GOAL: Nothing may be dropped or altered: reproduce all the data.

DATA EXCERPT:
-*-

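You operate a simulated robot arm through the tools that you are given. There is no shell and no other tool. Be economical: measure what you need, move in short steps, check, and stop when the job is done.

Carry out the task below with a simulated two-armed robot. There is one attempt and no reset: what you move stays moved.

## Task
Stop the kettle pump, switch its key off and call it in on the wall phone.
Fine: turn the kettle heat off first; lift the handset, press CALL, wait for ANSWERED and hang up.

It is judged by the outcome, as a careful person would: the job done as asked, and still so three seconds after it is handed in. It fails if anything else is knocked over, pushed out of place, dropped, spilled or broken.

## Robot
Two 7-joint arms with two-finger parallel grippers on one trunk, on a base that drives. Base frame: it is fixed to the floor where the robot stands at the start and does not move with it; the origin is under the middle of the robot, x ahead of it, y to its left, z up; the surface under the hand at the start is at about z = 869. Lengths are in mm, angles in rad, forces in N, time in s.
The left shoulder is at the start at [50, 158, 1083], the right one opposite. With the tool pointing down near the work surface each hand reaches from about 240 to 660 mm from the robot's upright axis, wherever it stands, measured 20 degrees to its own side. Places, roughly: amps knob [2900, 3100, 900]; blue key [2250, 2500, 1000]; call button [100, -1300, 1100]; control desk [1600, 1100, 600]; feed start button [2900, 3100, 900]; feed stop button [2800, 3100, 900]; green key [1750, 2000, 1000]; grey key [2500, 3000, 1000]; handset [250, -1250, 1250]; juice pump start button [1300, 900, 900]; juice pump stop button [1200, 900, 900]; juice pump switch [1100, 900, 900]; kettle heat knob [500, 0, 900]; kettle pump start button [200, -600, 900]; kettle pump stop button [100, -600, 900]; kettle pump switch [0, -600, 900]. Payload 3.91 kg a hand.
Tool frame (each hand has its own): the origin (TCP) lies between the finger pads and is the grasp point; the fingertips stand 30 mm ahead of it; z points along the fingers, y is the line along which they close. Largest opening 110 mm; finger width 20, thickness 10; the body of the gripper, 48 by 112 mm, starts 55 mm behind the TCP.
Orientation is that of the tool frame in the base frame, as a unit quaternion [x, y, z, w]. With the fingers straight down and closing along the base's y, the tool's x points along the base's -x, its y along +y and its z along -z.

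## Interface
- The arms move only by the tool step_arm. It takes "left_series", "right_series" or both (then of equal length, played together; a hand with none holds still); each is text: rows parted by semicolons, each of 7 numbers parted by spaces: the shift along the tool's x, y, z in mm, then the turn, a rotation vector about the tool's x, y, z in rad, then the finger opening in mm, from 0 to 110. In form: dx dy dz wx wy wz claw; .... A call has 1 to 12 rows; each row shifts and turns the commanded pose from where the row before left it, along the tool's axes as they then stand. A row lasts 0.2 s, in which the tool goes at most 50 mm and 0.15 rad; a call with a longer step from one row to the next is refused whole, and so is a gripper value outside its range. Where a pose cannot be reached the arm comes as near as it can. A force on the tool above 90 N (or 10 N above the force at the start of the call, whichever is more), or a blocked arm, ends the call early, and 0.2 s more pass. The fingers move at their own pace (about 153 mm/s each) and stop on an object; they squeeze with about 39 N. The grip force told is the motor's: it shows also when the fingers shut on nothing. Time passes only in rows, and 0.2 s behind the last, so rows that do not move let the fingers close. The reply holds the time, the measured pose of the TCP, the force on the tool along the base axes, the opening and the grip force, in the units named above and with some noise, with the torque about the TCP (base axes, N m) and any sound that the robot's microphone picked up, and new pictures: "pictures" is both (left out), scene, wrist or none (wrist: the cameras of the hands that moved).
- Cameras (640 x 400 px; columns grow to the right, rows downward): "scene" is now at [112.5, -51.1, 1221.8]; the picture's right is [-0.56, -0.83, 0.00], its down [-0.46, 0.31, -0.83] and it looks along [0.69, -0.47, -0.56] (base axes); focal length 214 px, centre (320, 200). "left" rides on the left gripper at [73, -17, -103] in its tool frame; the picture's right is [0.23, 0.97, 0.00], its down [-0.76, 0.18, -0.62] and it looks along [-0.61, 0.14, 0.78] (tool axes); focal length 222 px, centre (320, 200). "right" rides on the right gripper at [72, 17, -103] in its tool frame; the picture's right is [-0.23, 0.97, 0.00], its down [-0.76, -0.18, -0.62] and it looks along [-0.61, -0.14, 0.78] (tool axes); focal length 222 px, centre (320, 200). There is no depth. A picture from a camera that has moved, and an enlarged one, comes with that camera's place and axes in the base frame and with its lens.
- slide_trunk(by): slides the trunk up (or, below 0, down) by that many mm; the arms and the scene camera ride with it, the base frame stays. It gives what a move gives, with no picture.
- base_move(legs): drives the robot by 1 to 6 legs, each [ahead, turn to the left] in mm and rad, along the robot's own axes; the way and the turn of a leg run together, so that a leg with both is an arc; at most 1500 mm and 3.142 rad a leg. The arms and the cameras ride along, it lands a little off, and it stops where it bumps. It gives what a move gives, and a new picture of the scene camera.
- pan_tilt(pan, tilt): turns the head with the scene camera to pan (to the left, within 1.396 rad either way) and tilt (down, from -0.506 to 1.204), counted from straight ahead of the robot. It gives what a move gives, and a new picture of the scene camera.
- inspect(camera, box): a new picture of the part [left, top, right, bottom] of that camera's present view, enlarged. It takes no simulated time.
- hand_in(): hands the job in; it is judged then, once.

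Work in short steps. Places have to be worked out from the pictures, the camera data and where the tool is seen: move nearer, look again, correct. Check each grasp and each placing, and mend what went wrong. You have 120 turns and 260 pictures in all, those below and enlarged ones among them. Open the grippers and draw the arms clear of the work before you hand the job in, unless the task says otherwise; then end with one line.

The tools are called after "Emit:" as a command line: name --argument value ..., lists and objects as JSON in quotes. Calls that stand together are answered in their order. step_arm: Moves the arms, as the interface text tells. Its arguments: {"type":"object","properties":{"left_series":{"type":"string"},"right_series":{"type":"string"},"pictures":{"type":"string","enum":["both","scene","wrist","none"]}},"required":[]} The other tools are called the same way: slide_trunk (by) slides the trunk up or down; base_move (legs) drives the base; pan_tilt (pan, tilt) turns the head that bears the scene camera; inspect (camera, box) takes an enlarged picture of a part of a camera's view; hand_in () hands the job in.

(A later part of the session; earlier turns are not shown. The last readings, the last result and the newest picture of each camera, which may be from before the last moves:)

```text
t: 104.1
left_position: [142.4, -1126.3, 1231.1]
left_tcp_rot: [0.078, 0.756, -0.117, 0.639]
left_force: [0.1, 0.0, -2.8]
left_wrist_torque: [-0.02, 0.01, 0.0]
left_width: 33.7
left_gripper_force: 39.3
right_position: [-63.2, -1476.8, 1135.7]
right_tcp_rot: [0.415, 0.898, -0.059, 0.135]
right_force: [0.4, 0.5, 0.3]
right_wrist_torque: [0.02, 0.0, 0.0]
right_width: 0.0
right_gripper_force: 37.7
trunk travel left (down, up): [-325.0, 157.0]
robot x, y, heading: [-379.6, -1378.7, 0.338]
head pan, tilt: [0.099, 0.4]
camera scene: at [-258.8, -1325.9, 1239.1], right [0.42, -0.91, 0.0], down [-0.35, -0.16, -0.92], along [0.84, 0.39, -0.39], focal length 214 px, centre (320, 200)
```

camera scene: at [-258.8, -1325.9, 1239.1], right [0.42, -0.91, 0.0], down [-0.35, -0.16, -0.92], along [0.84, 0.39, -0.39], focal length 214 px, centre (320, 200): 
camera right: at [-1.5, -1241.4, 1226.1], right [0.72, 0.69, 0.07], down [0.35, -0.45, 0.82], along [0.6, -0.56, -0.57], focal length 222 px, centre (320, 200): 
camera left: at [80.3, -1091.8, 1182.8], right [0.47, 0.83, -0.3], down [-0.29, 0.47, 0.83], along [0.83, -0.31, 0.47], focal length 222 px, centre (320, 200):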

-*-

PROBLEM SOLUTION:
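You operate a simulated robot arm through the tools that you are given. There is no shell and no other tool. Be economical: measure what you need, move in short steps, check, and stop when the job is done.

Carry out the task below with a simulated two-armed robot. There is one attempt and no reset: what you move stays moved.

## Task
Stop the kettle pump, switch its key off and call it in on the wall phone.
Fine: turn the kettle heat off first; lift the handset, press CALL, wait for ANSWERED and hang up.

It is judged by the outcome, as a careful person would: the job done as asked, and still so three seconds after it is handed in. It fails if anything else is knocked over, pushed out of place, dropped, spilled or broken.

## Robot
Two 7-joint arms with two-finger parallel grippers on one trunk, on a base that drives. Base frame: it is fixed to the floor where the robot stands at the start and does not move with it; the origin is under the middle of the robot, x ahead of it, y to its left, z up; the surface under the hand at the start is at about z = 869. Lengths are in mm, angles in rad, forces in N, time in s.
The left shoulder is at the start at [50, 158, 1083], the right one opposite. With the tool pointing down near the work surface each hand reaches from about 240 to 660 mm from the robot's upright axis, wherever it stands, measured 20 degrees to its own side. Places, roughly: amps knob [2900, 3100, 900]; blue key [2250, 2500, 1000]; call button [100, -1300, 1100]; control desk [1600, 1100, 600]; feed start button [2900, 3100, 900]; feed stop button [2800, 3100, 900]; green key [1750, 2000, 1000]; grey key [2500, 3000, 1000]; handset [250, -1250, 1250]; juice pump start button [1300, 900, 900]; juice pump stop button [1200, 900, 900]; juice pump switch [1100, 900, 900]; kettle heat knob [500, 0, 900]; kettle pump start button [200, -600, 900]; kettle pump stop button [100, -600, 900]; kettle pump switch [0, -600, 900]. Payload 3.91 kg a hand.
Tool frame (each hand has its own): the origin (TCP) lies between the finger pads and is the grasp point; the fingertips stand 30 mm ahead of it; z points along the fingers, y is the line along which they close. Largest opening 110 mm; finger width 20, thickness 10; the body of the gripper, 48 by 112 mm, starts 55 mm behind the TCP.
Orientation is that of the tool frame in the base frame, as a unit quaternion [x, y, z, w]. With the fingers straight down and closing along the base's y, the tool's x points along the base's -x, its y along +y and its z along -z.

## Interface
- The arms move only by the tool step_arm. It takes "left_series", "right_series" or both (then of equal length, played together; a hand with none holds still); each is text: rows parted by semicolons, each of 7 numbers parted by spaces: the shift along the tool's x, y, z in mm, then the turn, a rotation vector about the tool's x, y, z in rad, then the finger opening in mm, from 0 to 110. In form: dx dy dz wx wy wz claw; .... A call has 1 to 12 rows; each row shifts and turns the commanded pose from where the row before left it, along the tool's axes as they then stand. A row lasts 0.2 s, in which the tool goes at most 50 mm and 0.15 rad; a call with a longer step from one row to the next is refused whole, and so is a gripper value outside its range. Where a pose cannot be reached the arm comes as near as it can. A force on the tool above 90 N (or 10 N above the force at the start of the call, whichever is more), or a blocked arm, ends the call early, and 0.2 s more pass. The fingers move at their own pace (about 153 mm/s each) and stop on an object; they squeeze with about 39 N. The grip force told is the motor's: it shows also when the fingers shut on nothing. Time passes only in rows, and 0.2 s behind the last, so rows that do not move let the fingers close. The reply holds the time, the measured pose of the TCP, the force on the tool along the base axes, the opening and the grip force, in the units named above and with some noise, with the torque about the TCP (base axes, N m) and any sound that the robot's microphone picked up, and new pictures: "pictures" is both (left out), scene, wrist or none (wrist: the cameras of the hands that moved).
- Cameras (640 x 400 px; columns grow to the right, rows downward): "scene" is now at [112.5, -51.1, 1221.8]; the picture's right is [-0.56, -0.83, 0.00], its down [-0.46, 0.31, -0.83] and it looks along [0.69, -0.47, -0.56] (base axes); focal length 214 px, centre (320, 200). "left" rides on the left gripper at [73, -17, -103] in its tool frame; the picture's right is [0.23, 0.97, 0.00], its down [-0.76, 0.18, -0.62] and it looks along [-0.61, 0.14, 0.78] (tool axes); focal length 222 px, centre (320, 200). "right" rides on the right gripper at [72, 17, -103] in its tool frame; the picture's right is [-0.23, 0.97, 0.00], its down [-0.76, -0.18, -0.62] and it looks along [-0.61, -0.14, 0.78] (tool axes); focal length 222 px, centre (320, 200). There is no depth. A picture from a camera that has moved, and an enlarged one, comes with that camera's place and axes in the base frame and with its lens.
- slide_trunk(by): slides the trunk up (or, below 0, down) by that many mm; the arms and the scene camera ride with it, the base frame stays. It gives what a move gives, with no picture.
- base_move(legs): drives the robot by 1 to 6 legs, each [ahead, turn to the left] in mm and rad, along the robot's own axes; the way and the turn of a leg run together, so that a leg with both is an arc; at most 1500 mm and 3.142 rad a leg. The arms and the cameras ride along, it lands a little off, and it stops where it bumps. It gives what a move gives, and a new picture of the scene camera.
- pan_tilt(pan, tilt): turns the head with the scene camera to pan (to the left, within 1.396 rad either way) and tilt (down, from -0.506 to 1.204), counted from straight ahead of the robot. It gives what a move gives, and a new picture of the scene camera.
- inspect(camera, box): a new picture of the part [left, top, right, bottom] of that camera's present view, enlarged. It takes no simulated time.
- hand_in(): hands the job in; it is judged then, once.

Work in short steps. Places have to be worked out from the pictures, the camera data and where the tool is seen: move nearer, look again, correct. Check each grasp and each placing, and mend what went wrong. You have 120 turns and 260 pictures in all, those below and enlarged ones among them. Open the grippers and draw the arms clear of the work before you hand the job in, unless the task says otherwise; then end with one line.

The tools are called after "Emit:" as a command line: name --argument value ..., lists and objects as JSON in quotes. Calls that stand together are answered in their order. step_arm: Moves the arms, as the interface text tells. Its arguments: {"type":"object","properties":{"left_series":{"type":"string"},"right_series":{"type":"string"},"pictures":{"type":"string","enum":["both","scene","wrist","none"]}},"required":[]} The other tools are called the same way: slide_trunk (by) slides the trunk up or down; base_move (legs) drives the base; pan_tilt (pan, tilt) turns the head that bears the scene camera; inspect (camera, box) takes an enlarged picture of a part of a camera's view; hand_in () hands the job in.

(A later part of the session; earlier turns are not shown. The last readings, the last result and the newest picture of each camera, which may be from before the last moves:)

```text
t: 104.1
left_position: [142.4, -1126.3, 1231.1]
left_tcp_rot: [0.078, 0.756, -0.117, 0.639]
left_force: [0.1, 0.0, -2.8]
left_wrist_torque: [-0.02, 0.01, 0.0]
left_width: 33.7
left_gripper_force: 39.3
right_position: [-63.2, -1476.8, 1135.7]
right_tcp_rot: [0.415, 0.898, -0.059, 0.135]
right_force: [0.4, 0.5, 0.3]
right_wrist_torque: [0.02, 0.0, 0.0]
right_width: 0.0
right_gripper_force: 37.7
trunk travel left (down, up): [-325.0, 157.0]
robot x, y, heading: [-379.6, -1378.7, 0.338]
head pan, tilt: [0.099, 0.4]
camera scene: at [-258.8, -1325.9, 1239.1], right [0.42, -0.91, 0.0], down [-0.35, -0.16, -0.92], along [0.84, 0.39, -0.39], focal length 214 px, centre (320, 200)
```

camera scene: at [-258.8, -1325.9, 1239.1], right [0.42, -0.91, 0.0], down [-0.35, -0.16, -0.92], along [0.84, 0.39, -0.39], focal length 214 px, centre (320, 200): 
camera right: at [-1.5, -1241.4, 1226.1], right [0.72, 0.69, 0.07], down [0.35, -0.45, 0.82], along [0.6, -0.56, -0.57], focal length 222 px, centre (320, 200): 
camera left: at [80.3, -1091.8, 1182.8], right [0.47, 0.83, -0.3], down [-0.29, 0.47, 0.83], along [0.83, -0.31, 0.47], focal length 222 px, centre (320, 200):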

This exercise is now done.